IMF agrees Tunisia bailout deal amid persisting discontent

IMF agrees Tunisia bailout deal amid persisting discontent
The IMF agreed to a $2.8 billion tentative bailout to Tunisia a day after residents on a Tunisian island protesting unfair hiring practices by British oil company clashed with police.
2 min read
16 April, 2016
On Friday the IMF announced a $2.8 billion loan programme for Tunisia [Getty]
On the eve of an International Monetary Fund (IMF) deal to assist Tunisia with a four-year loan program, clashes erupted on the Tunisian island of Kerkennah between police and residents who were protesting against the British oil company Petrofac.

The protestors, who had blocked access to six trucks into the Petrofac factory, accuse the firm of denying jobs to unemployed youth on the island, AFP reported.

Police used tear gas and water jets to disperse protesters who threw stones at law enforcement officers. But the interior ministry issued a statement claiming that the police were forced to intervene as the protestors had targeted security officers with stones and bottles.

Tensions initially flared on the island about two weeks ago when unemployed graduates held a sit-in blocking access to the Petrofac plant and were forcefully dispersed by the police.

Despite being held up as a model for democratic progress, with free elections and a modern constitution, Tunisian youth feel that the revolution did not deliver on its economic promises.

Tunisia has to a great degree managed to avoid the violence that marred political upheaval in the neighbouring countries.
Despite being held up as a model for democratic progress, with free elections and a modern constitution, Tunisian youth feel that the revolution did not deliver on its economic promises.
In a country where the unemployment rate is over 15 per cent, and youth unemployment levels at 30 per cent, these clashes are a test to Tunisia’s stability.

In late January, the country witnessed several days of riots over jobs and economic conditions in what turned out to be the largest protests since the 2011 Arab Spring uprising.

Following four major militant attacks over the past year, Tunisia has seen a massive drop in tourism revenue, and while the state struggles to cope with a surge of refugees from Libya, its own nationals are also thought to represent the largest contingent of foreign IS fighters.

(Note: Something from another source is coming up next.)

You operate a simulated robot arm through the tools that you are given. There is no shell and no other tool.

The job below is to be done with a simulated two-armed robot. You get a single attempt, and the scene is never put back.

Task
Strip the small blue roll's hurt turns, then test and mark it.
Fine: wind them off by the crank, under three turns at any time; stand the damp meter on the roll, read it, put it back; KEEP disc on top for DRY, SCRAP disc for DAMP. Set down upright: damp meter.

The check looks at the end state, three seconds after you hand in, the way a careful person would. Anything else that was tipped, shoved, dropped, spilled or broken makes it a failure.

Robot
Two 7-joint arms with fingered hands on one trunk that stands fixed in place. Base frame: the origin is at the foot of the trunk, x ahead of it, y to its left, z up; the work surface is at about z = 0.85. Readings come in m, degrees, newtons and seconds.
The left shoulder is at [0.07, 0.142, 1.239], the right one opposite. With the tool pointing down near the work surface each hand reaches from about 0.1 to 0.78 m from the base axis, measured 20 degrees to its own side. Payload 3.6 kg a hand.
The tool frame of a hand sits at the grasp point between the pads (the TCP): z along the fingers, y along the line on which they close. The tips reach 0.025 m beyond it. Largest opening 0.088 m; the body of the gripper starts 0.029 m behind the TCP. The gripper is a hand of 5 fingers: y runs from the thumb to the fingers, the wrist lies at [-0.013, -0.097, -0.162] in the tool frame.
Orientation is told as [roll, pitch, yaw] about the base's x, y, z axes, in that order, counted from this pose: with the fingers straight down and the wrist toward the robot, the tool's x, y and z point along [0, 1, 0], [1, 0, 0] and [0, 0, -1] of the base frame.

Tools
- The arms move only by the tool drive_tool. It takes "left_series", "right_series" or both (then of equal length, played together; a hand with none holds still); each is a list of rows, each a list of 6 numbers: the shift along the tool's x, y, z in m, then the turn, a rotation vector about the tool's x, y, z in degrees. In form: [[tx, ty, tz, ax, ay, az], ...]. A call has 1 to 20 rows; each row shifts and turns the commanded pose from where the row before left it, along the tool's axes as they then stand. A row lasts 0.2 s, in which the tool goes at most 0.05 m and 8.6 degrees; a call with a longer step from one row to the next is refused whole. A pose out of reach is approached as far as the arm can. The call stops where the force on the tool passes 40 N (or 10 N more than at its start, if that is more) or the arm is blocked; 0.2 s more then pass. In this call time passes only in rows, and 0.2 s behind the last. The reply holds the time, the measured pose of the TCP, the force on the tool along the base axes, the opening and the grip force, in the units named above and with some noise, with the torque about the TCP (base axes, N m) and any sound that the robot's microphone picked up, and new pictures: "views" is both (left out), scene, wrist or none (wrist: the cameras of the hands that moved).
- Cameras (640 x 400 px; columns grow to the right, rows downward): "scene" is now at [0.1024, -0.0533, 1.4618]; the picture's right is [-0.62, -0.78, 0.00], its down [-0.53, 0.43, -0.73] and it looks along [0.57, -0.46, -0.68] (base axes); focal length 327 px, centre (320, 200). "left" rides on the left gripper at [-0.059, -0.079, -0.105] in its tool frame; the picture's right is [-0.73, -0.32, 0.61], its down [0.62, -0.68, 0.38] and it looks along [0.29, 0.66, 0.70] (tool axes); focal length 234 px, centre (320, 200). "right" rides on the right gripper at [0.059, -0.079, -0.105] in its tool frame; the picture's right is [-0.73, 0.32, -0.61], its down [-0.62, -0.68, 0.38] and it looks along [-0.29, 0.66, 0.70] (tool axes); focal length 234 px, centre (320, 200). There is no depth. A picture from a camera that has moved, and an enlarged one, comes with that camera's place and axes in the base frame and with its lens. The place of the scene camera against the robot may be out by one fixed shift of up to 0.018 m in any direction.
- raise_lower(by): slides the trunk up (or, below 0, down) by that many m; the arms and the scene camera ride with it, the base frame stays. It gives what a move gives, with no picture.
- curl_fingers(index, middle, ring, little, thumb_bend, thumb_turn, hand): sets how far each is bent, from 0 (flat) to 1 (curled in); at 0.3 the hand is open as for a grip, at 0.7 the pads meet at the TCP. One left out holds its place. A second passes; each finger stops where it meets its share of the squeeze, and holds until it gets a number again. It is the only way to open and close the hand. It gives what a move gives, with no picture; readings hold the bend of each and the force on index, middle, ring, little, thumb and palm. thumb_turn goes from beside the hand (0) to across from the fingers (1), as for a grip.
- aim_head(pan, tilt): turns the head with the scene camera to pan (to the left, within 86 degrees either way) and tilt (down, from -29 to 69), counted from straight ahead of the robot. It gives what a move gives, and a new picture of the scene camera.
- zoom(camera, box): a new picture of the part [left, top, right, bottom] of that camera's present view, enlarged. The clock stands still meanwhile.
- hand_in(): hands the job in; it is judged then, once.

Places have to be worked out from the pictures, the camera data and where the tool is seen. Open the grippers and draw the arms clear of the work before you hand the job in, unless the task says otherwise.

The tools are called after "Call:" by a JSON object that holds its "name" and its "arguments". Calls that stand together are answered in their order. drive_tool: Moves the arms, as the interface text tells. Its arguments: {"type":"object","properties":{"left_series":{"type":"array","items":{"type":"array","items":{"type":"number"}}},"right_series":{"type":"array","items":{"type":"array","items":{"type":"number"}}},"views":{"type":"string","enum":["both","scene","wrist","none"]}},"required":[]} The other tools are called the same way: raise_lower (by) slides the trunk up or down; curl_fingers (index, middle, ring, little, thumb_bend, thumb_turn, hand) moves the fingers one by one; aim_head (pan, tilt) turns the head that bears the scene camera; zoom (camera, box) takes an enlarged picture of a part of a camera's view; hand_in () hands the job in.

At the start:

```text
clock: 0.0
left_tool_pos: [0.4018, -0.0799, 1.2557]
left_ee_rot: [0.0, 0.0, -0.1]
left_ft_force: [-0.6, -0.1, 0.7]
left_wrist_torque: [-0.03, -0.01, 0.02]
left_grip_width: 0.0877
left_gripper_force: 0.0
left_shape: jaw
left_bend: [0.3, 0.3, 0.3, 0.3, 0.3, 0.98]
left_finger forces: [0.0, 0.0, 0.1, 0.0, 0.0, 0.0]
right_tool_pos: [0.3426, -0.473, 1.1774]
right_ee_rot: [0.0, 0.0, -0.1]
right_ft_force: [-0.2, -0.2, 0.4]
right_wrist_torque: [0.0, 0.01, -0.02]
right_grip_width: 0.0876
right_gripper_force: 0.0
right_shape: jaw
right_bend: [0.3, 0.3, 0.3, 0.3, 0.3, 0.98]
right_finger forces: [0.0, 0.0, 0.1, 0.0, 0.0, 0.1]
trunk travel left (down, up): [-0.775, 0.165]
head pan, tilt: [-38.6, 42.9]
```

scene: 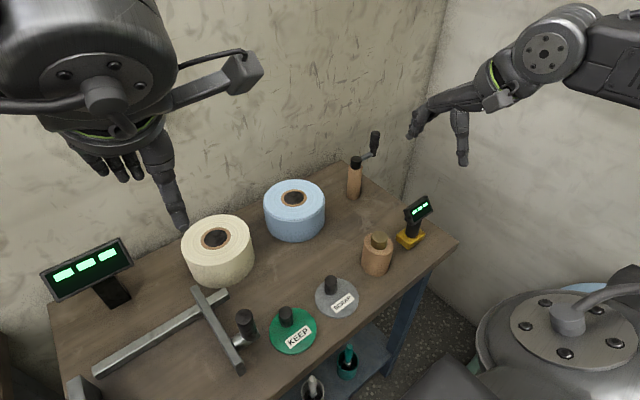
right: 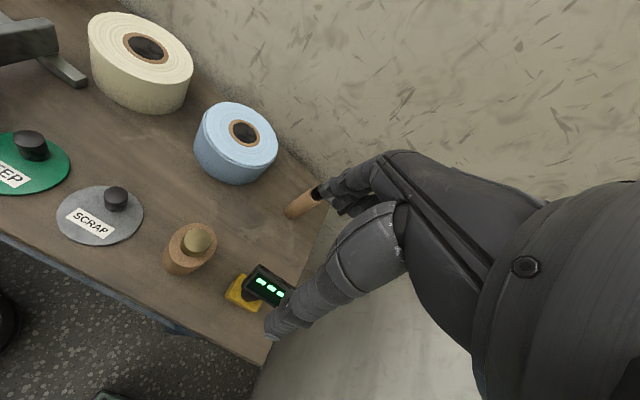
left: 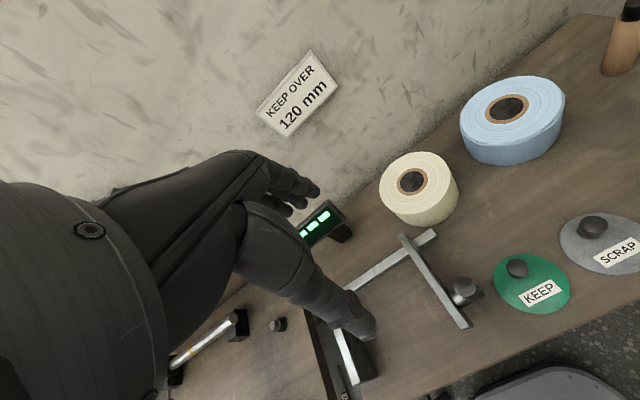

On Friday the IMF announced a $2.8 billion loan programme for Tunisia. The programme, which is tied to economic reform conditionalities, will be subject to approval next month by the IMF's executive board. It will replace a $1.6 billion bailout that expired at the end of last year.

The IMF has recognised the refugee cross springing out of the Syria and Iraq conflicts as a major geopolitical risk to the global economy, and is also negotiating separate loan programmes with Jordan and Iraq.